== Problem details ==
Every line containing the word "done" needs to be found and copied.

# START OF Data section

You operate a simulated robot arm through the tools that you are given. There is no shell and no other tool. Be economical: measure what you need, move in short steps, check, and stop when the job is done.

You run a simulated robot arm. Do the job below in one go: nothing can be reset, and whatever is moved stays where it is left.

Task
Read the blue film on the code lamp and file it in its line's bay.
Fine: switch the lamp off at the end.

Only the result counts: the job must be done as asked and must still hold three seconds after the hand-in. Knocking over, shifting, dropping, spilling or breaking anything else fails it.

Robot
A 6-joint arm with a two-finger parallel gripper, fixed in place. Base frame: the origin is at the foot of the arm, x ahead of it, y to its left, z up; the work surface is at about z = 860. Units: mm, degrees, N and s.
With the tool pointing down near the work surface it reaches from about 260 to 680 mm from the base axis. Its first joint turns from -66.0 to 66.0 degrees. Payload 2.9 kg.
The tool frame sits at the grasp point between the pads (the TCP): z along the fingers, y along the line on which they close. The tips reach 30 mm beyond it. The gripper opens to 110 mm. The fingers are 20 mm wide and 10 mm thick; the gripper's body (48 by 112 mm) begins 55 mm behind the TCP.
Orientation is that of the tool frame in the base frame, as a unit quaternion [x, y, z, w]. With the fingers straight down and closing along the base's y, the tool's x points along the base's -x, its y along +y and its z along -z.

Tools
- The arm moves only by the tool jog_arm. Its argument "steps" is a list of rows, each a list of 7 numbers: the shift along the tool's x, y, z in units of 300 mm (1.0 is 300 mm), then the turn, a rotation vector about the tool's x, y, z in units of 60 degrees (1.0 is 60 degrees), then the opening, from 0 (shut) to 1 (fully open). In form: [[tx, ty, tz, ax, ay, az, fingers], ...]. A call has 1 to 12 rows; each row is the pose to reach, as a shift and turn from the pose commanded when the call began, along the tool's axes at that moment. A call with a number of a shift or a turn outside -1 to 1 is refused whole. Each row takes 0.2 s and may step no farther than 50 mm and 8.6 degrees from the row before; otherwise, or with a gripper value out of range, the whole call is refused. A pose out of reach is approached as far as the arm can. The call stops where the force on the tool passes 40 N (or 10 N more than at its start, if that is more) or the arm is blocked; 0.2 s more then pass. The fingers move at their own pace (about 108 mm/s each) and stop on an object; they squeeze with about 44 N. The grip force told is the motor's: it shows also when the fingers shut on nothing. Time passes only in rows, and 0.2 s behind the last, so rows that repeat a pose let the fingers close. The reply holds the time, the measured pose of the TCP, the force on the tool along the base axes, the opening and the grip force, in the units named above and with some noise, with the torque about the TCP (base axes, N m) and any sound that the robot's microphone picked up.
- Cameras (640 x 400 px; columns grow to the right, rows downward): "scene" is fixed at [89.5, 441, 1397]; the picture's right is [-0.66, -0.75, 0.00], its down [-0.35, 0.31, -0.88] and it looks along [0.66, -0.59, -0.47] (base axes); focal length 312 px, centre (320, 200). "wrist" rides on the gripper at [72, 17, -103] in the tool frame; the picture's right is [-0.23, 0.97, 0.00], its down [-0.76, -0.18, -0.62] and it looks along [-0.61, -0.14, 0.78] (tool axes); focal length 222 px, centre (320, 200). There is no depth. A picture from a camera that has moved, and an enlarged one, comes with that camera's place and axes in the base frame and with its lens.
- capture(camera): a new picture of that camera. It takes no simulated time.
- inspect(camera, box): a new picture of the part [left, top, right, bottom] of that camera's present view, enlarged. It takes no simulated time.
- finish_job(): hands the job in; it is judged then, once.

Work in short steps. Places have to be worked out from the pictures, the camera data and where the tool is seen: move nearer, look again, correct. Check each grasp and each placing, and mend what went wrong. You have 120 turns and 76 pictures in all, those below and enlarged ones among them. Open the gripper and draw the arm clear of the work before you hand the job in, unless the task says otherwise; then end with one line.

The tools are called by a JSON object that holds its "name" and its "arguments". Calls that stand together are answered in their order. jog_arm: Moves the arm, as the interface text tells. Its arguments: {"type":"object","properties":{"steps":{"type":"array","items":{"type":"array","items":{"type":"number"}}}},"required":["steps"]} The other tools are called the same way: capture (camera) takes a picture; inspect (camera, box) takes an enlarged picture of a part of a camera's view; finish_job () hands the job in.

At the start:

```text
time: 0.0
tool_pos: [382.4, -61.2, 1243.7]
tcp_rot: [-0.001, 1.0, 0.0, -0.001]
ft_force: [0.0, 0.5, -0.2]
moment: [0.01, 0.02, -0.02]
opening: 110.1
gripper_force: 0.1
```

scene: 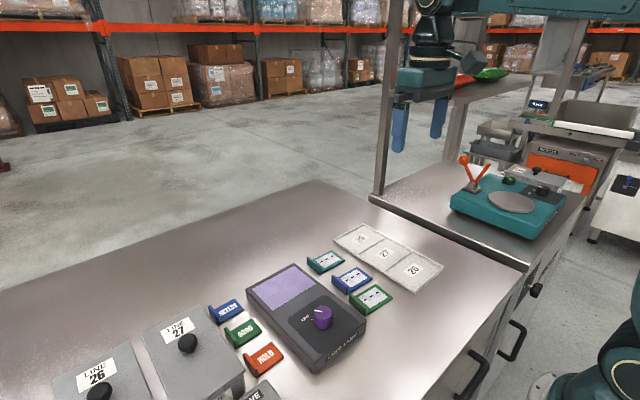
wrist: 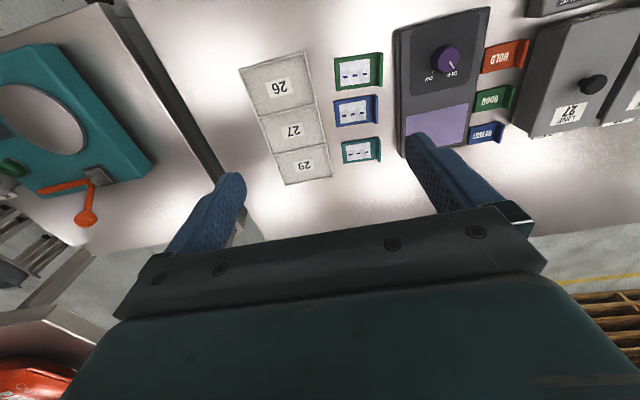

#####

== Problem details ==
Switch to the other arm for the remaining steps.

# END OF Data section

== The reply ==
You operate a simulated robot arm through the tools that you are given. There is no shell and no other tool. Be economical: measure what you need, move in short steps, check, and stop when the job is done.
Only the result counts: the job must be done as asked and must still hold three seconds after the hand-in. Knocking over, shifting, dropping, spilling or breaking anything else fails it.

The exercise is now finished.